Flies directly in the face of what not only both Sandy and Jonny at Pro6 have told me, and what years of buying track tires and racing (going back to 1982 with go-karts) have taught me about tires. What magical new compound have they made now that a softer tire works better / lasts longer in high heat? Why bother selling mediums or hards if that were the case?

Of are you talking about doing 3 laps and tossing them into the dumpster? Because yeah... you can go faster on soft tires for a few laps than any other tire before they get greasy. IIRC Sandy told me that Dunlop expects you to use no more than 8 laps on a full soft slick.

Seriously? You don't think that I might know a thing or two about riding on Dunlops?

I'm going to call shenanigans on whatever you claim Sandy told you.

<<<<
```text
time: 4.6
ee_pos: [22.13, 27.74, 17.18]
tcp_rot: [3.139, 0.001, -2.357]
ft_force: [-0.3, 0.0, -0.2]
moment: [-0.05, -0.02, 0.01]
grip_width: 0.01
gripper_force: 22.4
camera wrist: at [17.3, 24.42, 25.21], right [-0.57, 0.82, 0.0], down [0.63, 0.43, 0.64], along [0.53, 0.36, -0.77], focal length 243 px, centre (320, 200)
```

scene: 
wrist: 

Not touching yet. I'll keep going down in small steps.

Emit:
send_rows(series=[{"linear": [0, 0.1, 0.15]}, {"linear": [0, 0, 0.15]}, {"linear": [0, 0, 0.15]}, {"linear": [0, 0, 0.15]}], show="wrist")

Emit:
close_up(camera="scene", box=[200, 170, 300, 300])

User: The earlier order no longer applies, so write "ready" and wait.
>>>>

If it's below 25C there are only and hand full of riders in Canada that can keep a Soft or Medium Dunlop rear at ideal operating temp. I am not among them. Dunlop rears are very sensitive to temperature and when they fall off from ideal operating temp they tear very easily. The tricky part with Dunlops is that the grip doesn't fall off when they're off temp like other brands. The surace still grips but the carcass is not flexing properly which leads to tearing. If you run the medium+ rear it will not grip quite as well as the soft or medium but that small difference is enough to make tearing much less likely. The medium+ allows just enough tire spin to keep from overloading the surface and tearing.
 
Then you're calling it on Sandy. Take it up with him, if you want, as he steered me towards the medium compound and Jonny was right there when he did it. Which is directly the opposite advice i got out of the Michelin and Pirelli guys. Mind you, for all intents and purposes the U.S.-manufactured tires we got last year were brand new and unknown to any riders, much less the Canadian ones. It's not like anyone had a huge amount of experience with the GPAs until the middle of this year.